Vicki and Bayley train hard and take exams every two years to meet therapy dog requirements. Therapy dogs and their handlers have a very special relationship with uncommonly high degrees of trust. The dogs need to be able to manage new situations, places and people without getting stressed.
They must learn not to react and to trust their handlers to protect them, especially if they are frightened or even handled a bit roughly, for example by a child or a dementia patient. The training is rigorous, but Vicki says the most important part is the dog’s natural personality. They need to want to do it.
“They have to want to do it. They can’t be shy or get nervous. Bayley is very confident but will let me know if there is a situation she is uncomfortable in. Ultimately, the owner is the protector and needs to be in close touch both physically and mentally with their dog all the time.”
“Bayley is incredibly smart and very watchful. She is so good with kids hugging and playing with her. She also knows what is needed in a given situation. During one visit she played with a little girl who was with her family, but noticed the mom was in a completely different place and just needed a chance to have Bayley sit quietly beside her and let the mom stroke her soft fur.

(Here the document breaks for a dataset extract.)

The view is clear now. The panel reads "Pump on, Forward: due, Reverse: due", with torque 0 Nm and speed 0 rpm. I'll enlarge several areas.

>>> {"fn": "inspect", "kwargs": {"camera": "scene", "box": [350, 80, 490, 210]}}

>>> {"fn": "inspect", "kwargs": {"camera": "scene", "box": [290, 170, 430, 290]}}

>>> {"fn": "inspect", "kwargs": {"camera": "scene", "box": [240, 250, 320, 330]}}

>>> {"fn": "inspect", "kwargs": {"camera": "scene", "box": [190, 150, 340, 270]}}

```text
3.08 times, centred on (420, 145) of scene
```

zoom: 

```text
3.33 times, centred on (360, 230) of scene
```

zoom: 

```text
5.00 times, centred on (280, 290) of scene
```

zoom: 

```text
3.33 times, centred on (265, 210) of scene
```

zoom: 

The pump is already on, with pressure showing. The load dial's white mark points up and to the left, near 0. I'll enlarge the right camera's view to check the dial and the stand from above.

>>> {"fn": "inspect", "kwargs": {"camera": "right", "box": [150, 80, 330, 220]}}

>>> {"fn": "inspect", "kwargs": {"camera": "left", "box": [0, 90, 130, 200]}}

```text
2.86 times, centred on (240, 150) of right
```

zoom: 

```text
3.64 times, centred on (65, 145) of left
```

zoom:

Bayley was in training to be a service dog with a local group, Retrieving Independence, and was chosen to be a mom due to her overall excellent temperament. As a service dog, she was being trained to alert someone if her person is having a seizure or diabetic episode, as well as daily mobility assistance, such as bringing water from the fridge, bringing the mail, and bringing the cell phone to the owner.
The service training is provided by Retrieving Independence, a local nonprofit that works with two local prisons for their service training, giving the prisoners an opportunity to enjoy unconditional love while building new skills.
Therapy Arc is the local affiliate of Intermountain Therapy Animals and provides the therapy training at the Farm at Natchez Trace to send certified teams into the community for loving encounters. Bayley has visited senior living centers and schools as well as Alive’s residences and grief camps for kids where she is always a fluffy guest of honor.
“Recently we visited a little boy here, and it was tough because I wasn’t expecting it, but you should have seen his face! Bayley did “paws up” on the edge of the bed so he could pet her, and it not only made him giggle and smile, but his parents just loved it. No matter what you do, somebody is getting joy out of it. A beautiful dog that wants to be there…it’s something good no matter the situation.”